Guedry made waves earlier this year after he asked the Clark County district attorney’s office and the Nevada attorney general to review whether Metro brass covered up problems in the air unit in the wake of an officer’s death.

His announcement came just a few days after Guedry met with Clark County prosecutors about his accusations, according to officials. Guedry had asked prosecutors to investigate whether police officials broke any laws, although the substance of the meeting this week was unclear.

District Attorney Steve Wolfson was on vacation and unavailable for comment on Friday.

Guedry is also seeking whistleblower status under a Nevada law designed to protect peace officers who report “improper governmental action” by their employers. It’s unclear how his retirement could effect that standing.

The last two years of Guedry’s 26-year career at Metro saw the veteran supervisor entangled in a contentious battle involving the department’s troubled air unit.

Metro’s executive staff assigned Guedry, a former police pilot, and two other officers to audit the unit in 2012 after a pair of near-fatal helicopter crashes.

In May 2012, a rescue helicopter clipped a Red Rock Canyon wall with its rotor blade during a training mission, millimeters away from killing seven officers. And in September 2012, a $1 million helicopter was totaled after a crash during another training accident at the North Las Vegas Airport. Two pilots received minor injuries when the helicopter rolled over.

Guedry spent most of last year on that assignment, uncovering a decades-long “cowboy culture” of recklessness, according to several officials who saw his report.

But Metro brass pulled the plug on the investigation before it was finished, and Guedry spent most of this year fighting for the assessment to be made public.

The unfinished, rushed report was emailed to Undersheriff Jim Dixon on July 22, 2013. In his email, Guedry gave a chilling warning.
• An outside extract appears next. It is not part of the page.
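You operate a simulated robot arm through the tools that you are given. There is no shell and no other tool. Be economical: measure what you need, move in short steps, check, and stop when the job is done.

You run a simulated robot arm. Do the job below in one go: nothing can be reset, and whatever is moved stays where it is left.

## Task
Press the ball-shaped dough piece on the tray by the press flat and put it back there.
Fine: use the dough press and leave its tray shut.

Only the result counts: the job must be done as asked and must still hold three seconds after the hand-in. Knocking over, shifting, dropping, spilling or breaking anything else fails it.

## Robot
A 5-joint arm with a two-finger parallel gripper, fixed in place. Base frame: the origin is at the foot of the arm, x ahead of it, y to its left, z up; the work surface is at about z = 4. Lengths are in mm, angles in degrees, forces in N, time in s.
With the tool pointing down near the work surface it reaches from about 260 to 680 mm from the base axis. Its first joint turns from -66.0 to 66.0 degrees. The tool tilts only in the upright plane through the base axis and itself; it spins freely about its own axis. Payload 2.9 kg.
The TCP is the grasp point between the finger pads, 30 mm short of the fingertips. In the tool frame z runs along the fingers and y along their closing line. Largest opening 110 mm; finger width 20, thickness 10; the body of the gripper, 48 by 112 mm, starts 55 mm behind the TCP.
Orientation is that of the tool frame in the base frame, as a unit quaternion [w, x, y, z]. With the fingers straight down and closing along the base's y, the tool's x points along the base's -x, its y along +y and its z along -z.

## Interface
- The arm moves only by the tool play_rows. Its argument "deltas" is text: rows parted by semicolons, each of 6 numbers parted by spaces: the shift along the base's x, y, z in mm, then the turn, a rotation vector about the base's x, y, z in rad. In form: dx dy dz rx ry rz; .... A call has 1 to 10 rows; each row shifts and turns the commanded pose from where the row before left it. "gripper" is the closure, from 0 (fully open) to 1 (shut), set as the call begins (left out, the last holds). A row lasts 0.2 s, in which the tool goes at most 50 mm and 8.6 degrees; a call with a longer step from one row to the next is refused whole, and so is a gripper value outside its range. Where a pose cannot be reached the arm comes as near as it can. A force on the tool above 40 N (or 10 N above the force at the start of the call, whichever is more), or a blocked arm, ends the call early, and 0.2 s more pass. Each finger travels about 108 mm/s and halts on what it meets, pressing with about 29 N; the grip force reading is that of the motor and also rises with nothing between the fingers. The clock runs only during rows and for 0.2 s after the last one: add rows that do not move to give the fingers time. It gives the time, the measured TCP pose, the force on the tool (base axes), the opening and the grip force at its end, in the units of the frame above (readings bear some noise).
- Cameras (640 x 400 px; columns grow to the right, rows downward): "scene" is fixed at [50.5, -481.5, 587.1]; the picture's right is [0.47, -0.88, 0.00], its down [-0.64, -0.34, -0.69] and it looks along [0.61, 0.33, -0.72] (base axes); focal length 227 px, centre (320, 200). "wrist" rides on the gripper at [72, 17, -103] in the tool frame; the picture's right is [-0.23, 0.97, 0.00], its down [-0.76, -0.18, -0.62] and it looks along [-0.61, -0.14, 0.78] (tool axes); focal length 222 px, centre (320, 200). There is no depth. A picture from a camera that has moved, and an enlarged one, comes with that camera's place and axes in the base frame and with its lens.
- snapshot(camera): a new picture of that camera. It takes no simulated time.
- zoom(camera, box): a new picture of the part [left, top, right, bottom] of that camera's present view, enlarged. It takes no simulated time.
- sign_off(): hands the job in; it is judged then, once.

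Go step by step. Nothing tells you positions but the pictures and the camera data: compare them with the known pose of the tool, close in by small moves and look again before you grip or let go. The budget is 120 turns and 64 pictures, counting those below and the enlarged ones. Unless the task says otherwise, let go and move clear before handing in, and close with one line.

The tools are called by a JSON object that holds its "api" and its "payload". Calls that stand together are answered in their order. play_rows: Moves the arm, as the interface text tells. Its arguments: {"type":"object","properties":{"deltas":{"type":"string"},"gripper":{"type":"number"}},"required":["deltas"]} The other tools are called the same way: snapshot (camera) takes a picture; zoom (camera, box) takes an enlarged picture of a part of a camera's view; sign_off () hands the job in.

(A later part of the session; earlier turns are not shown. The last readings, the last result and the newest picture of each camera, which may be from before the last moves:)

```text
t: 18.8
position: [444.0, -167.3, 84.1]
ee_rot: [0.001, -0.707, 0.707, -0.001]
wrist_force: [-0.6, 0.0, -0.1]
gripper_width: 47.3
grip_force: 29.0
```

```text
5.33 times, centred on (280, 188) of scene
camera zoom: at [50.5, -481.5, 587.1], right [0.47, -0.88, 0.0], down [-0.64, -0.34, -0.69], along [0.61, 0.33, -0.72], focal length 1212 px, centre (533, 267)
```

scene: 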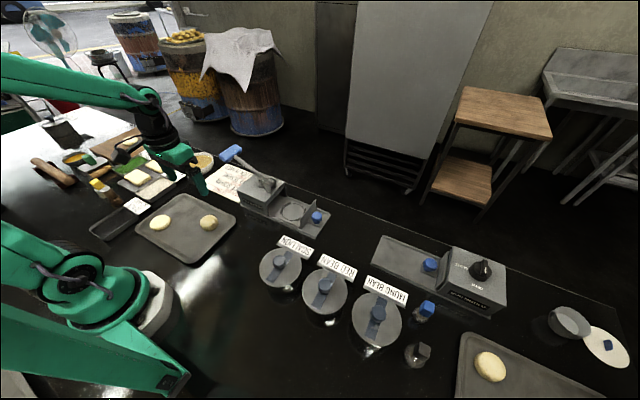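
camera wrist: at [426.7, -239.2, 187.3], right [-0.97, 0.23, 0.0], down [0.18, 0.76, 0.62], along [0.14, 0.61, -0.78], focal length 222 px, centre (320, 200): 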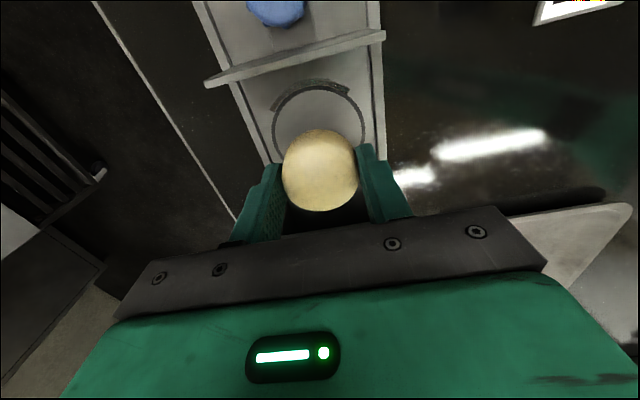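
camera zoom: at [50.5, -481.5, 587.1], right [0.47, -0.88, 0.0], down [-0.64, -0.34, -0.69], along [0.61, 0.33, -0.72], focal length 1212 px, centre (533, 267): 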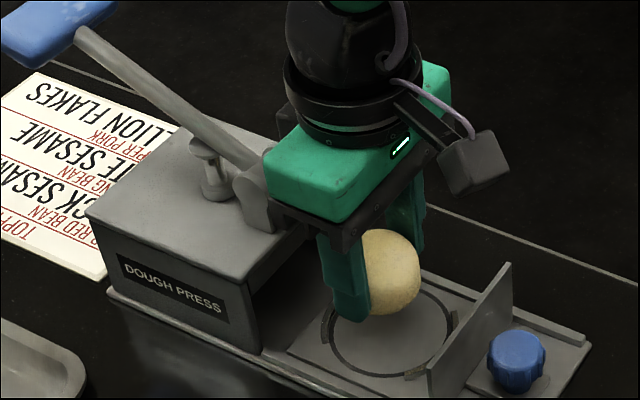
“Our agency has been incredibly lucky thus far, in terms of not losing a single life to an aviation accident. That luck may not continue,” he wrote.

Search and rescue officer David VanBuskirk died just hours later after he fell from a hoist while rescuing a stranded hiker on Mount Charleston.

Metro officials have repeatedly refused to make Guedry’s 100-page report public, calling it a confidential draft, and instead released a short list of changes to the unit without any analysis of his findings.

But the findings in their report could prevent a tragedy similar to VanBuskirk’s accident, according to Guedry.

“Lives are at stake and any softening of the report or minimizing of the report’s findings place officers’ and citizens’ lives in danger,” Guedry’s union lawyer wrote in emails to prosecutors earlier this year.

Guedry has not publicly commented about his report, and it’s unclear whether that will change in retirement. He did not immediately respond to a call Friday seeking comment.